With step-by-step techniques for rolling and shaping croissants, followed by recipes for every hour of the day, plus what to do with leftovers and how to make a croissant a special occasion, this is the ultimate guide to baking the world's best-loved pastry.
I paged through this fascinating book. I will have to get it again from the library so I can try some of the recipes. I appreciated the way Ms. Reid explained everything, and how she differentiated making croissants commercially versus what would work for the home baker.
Wonderful read that beautifully illustrates Reid's dedication to her craft. The book has some of the clearest and most understandable instructions I've encountered. However, it is not for the feint of heart and the recipes are difficult and finicky - even for an experienced home baker. I have successfully completed a few recipes with delicious results, but I don't think the effort is worth it. While it was a wonderful read of baking, science, and personal growth, I still find croissants and pastries from local bakeries to be superior to a home-baked version - hence the 4 stars. However, it is well worth the read and I learned so much about the science and craft of baking.
I was flying Qantas and saw this bakery mentioned in their magazine, so I went to eat there! I just wish they had more of the fun and dessert type of croissants when I went, as they had a smaller selection.
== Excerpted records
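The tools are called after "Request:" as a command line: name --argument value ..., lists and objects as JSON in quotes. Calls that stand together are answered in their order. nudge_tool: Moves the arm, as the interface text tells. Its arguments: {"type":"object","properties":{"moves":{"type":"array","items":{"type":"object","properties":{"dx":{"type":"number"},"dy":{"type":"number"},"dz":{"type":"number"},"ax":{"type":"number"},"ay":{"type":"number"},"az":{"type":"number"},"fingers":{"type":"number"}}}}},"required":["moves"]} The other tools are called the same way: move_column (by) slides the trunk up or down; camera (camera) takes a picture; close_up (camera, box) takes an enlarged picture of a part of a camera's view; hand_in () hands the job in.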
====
But about the book-the photos look great-hopefully we can figure out how to bake 'em ourselves!
A beautiful book about making all manner of croissants in all shapes and sizes! Now I just need to actually be bothered to attempt the rigamarole of making the dough for anything croissant-related.
Absolutely stunning cookbook devoted entirely to croissants and the various viennoiseries you can make with croissant dough. Author Kate Reid notes that her croissant dough is untraditional (among other departures from the norm, it has clarified butter in the dough, and the butter is added in two steps), but this is done for the purpose of making the recipe more approachable for home bakers who don't have dough sheeters or climate-controlled rooms.
I haven't yet tried the recipes because the main croissant recipe calls for fresh yeast. I'm hoping this can be substituted to some degree with active dry or instant, but more research needs to be done. However, this gets 5 stars from me due to its unique ideas, helpful visuals, and gorgeous page spreads. Kate Reid also includes short blurbs about her path from an aerospace engineer to croissant baker -- her writing style is so engaging that these may have been my favorite part of the book.
To many, croissants come in a restricted number of flavors: plain, almond, ham and cheese, and pain au chocolat. In LUNE, the flavor possibilities are endless, and there are recipes that make use of fresh croissants, day-old croissants, and even those pesky croissant dough scraps. A must-try for fans of flaky pastries.
I received this book for Christmas, but have just baked croissants and almond croissants from it this weekend. (It’s about my fifth attempt at croissants). I would definitely recommend it for keen home bakers who love croissants.
Kate Reid’s attention to detail and precise instructions, both written and visual, provided an excellent guide. It is the best recipe for home made croissants I have used to date. They did not leak butter when rolled out, and using clarified butter and the poolish provided an extra dimension to the final flavour.
I couldn’t source local fresh yeast, so I found a conversion online to use dried yeast and I think they still worked out perfectly. The advice not to skimp on quality ingredients was a good one! I look forward to trying many more of the recipes.
A stunning cookbook featuring gorgeous photos of croissants definitely not for your average home cook. It would make a beautiful coffee table book though.